Given material

┌──

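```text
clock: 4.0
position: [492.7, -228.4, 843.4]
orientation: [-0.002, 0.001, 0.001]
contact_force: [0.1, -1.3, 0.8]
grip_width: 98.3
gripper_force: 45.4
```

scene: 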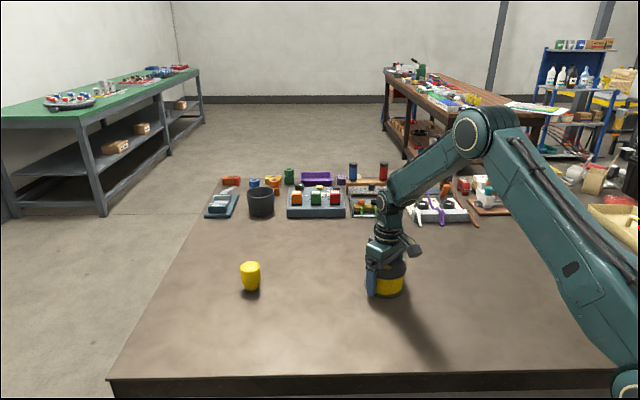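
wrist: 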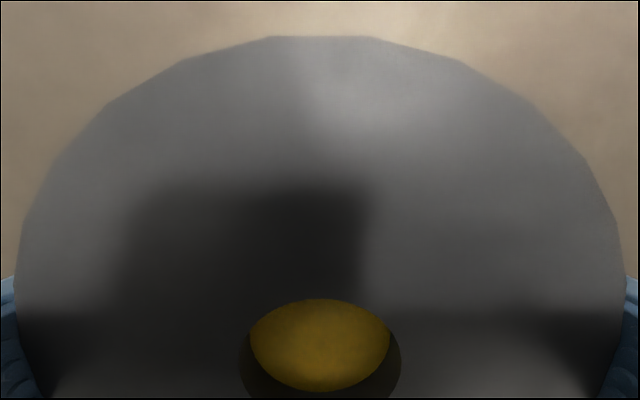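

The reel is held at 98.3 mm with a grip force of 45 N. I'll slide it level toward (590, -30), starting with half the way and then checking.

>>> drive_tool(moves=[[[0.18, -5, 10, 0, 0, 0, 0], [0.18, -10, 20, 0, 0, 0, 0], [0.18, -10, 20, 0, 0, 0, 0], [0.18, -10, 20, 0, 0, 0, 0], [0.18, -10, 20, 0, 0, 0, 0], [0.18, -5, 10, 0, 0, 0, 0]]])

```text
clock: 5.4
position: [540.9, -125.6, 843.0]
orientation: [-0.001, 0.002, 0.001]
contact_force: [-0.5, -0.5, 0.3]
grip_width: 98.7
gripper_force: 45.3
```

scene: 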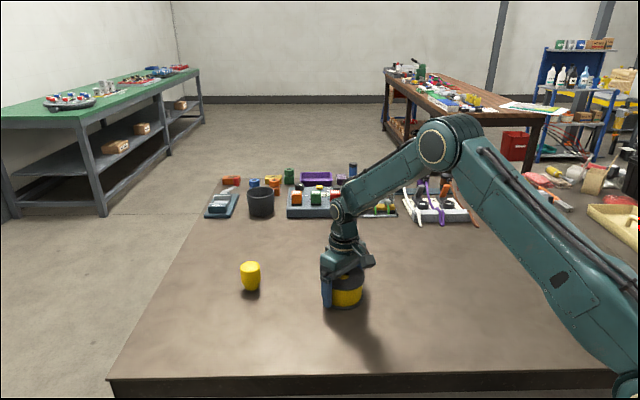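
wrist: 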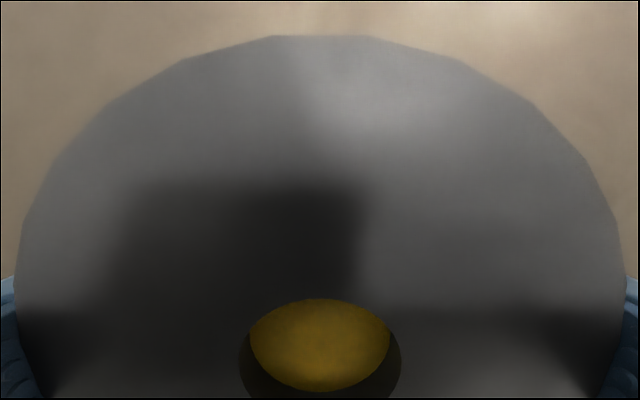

└──

Document
┌──

Particle billboarding is one of the important steps of particle rendering. Billboarding can be achieved by using point sprites (the billboarding is automatically done by the GPU) or geometry shaders as explained in this article. Both methods produce similar visual results. But which method is the faster if we have to render a lot of particles (1 million or more)?
To bring an element of response, I prepared a demo that performs the rendering of 1’000’000 particle. Each particle is animated in a simple way in the vertex shader. The demo is available in two versions: the first one uses point sprites, the second one using geometry shaders.
The GLSL Hacker demo is available in the host_api/Particle_PointSprite_vs_GS_Billboarded_Quads/ folder of the code sample pack. It’s recommended to use the latest GLSL Hacker 0.7.0.3 (I fixed a small bug related to fullscreen in this version).
– CPU: Intel Core i5-4670K @ 3.4GHz
– Mobo: GIGABYTE G1.Sniper M5
– Memory: G-Skill 16GB DDR3 1600MHz
– Windows 8 64-bit
– Catalyst 14.4 (for Radeon cards)
– R340.65 (for GeForce cards)
– GLSL Hacker 0.7.0.3
– FRAPS for displaying the framerate in fullscreen mode.
Settings: particules: 1’000’000, resolution: 1920×1080 fullscreen.
|Point Sprite||Geometry Shader||Difference|
|Radeon HD 7970||147 FPS||105 FPS||-28%|
|Radeon HD 6970||98 FPS||65 FPS||-33%|
|Radeon HD 5870||85 FPS||59 FPS||-30%|
|GeForce GTX 780||295 FPS||279 FPS||-5%|
|GeForce GTX 750||203 FPS||122 FPS||-39%|
|GeForce GTX 680||72 FPS||71 FPS||-1%|
Quick analysis: particle rendering with geometry shader is around 30% slower than with point sprites on Radeon GPUs. I was a bit surprised by this result because Radeon GPUs have a special hardware support in the geometry shader to make the transformation of a vertex into 4 vertices more efficient (see details in the Radeon HD 2000 Programming Guide, page 9). I asked to AMD OpenGL guru about this special support and actually there’s no mention in any internal documentation of that special hardware support for the 1:4 amplification case in geometry shader. This drop in performance is absolutely normal when comparing point sprites versus GS billboarded quads.
With NVIDIA hardware, we can distinguish two types of GPUs: a first type where the difference between PS and GS is very small (GTX 780, GTX 680) and a second type (GTX 750) where the difference is similar to the one observed on Radeon GPUs.

└──

Work to do
1. I need one stretch of the document verbatim, from "To bring an" to "in fullscreen mode.".
2. I need the document continued from the place where it stops.

Answers for the exercise
1.
To bring an element of response, I prepared a demo that performs the rendering of 1’000’000 particle. Each particle is animated in a simple way in the vertex shader. The demo is available in two versions: the first one uses point sprites, the second one using geometry shaders.
The GLSL Hacker demo is available in the host_api/Particle_PointSprite_vs_GS_Billboarded_Quads/ folder of the code sample pack. It’s recommended to use the latest GLSL Hacker 0.7.0.3 (I fixed a small bug related to fullscreen in this version).
– CPU: Intel Core i5-4670K @ 3.4GHz
– Mobo: GIGABYTE G1.Sniper M5
– Memory: G-Skill 16GB DDR3 1600MHz
– Windows 8 64-bit
– Catalyst 14.4 (for Radeon cards)
– R340.65 (for GeForce cards)
– GLSL Hacker 0.7.0.3
– FRAPS for displaying the framerate in fullscreen mode.

2.
Conclusion: it’s not a surprise, point sprite is the fastest way to render a lot of particles on both AMD and NVIDIA GPUs. And since OpenGL 3, point sprite is the default point rendering mode.
A french version of this article is available HERE.
1 million particle
7 thoughts on “(Test) Particle Rendering: Point Sprites vs Geometry Shaders Sprites”
Here are some numbers from a stck GTX580:
Sprites — 218 FPS;
Geometry Shader — 212 FPS;
By the way, isn’t the primary limitation on GS performance the output buffering? This should have been a solved problem a while ago. AMD had relatively good GS performance even back then with R600, while NV’s hardware was struggling until Fermi introduced a totally reworked memory pipeline.
Correct results for 1920*1080 mode:
Sprites — 134 FPS;
Geometry Shader — 132 FPS;
Why didn’t you test fixed instancing? I have read in the GCN performance tweets that for radeon cards instancing is to prefer for fixed geometry expansion. So, why not test it 😀 ?
@fellix: Has your GTX 580 reference or overclock edition?? What’s GFX driver, OS and CPU?
I got at 1080p+fullscreen running Win 7 x64 SP1 with i5-2500K@4.5GHz and GTX 580@reference-stock (340.52WHQL (HQ)):
Point Sprites — 110 FPS
Geometry Shader — 108 FPS
Mine is actually a EVGA OC model.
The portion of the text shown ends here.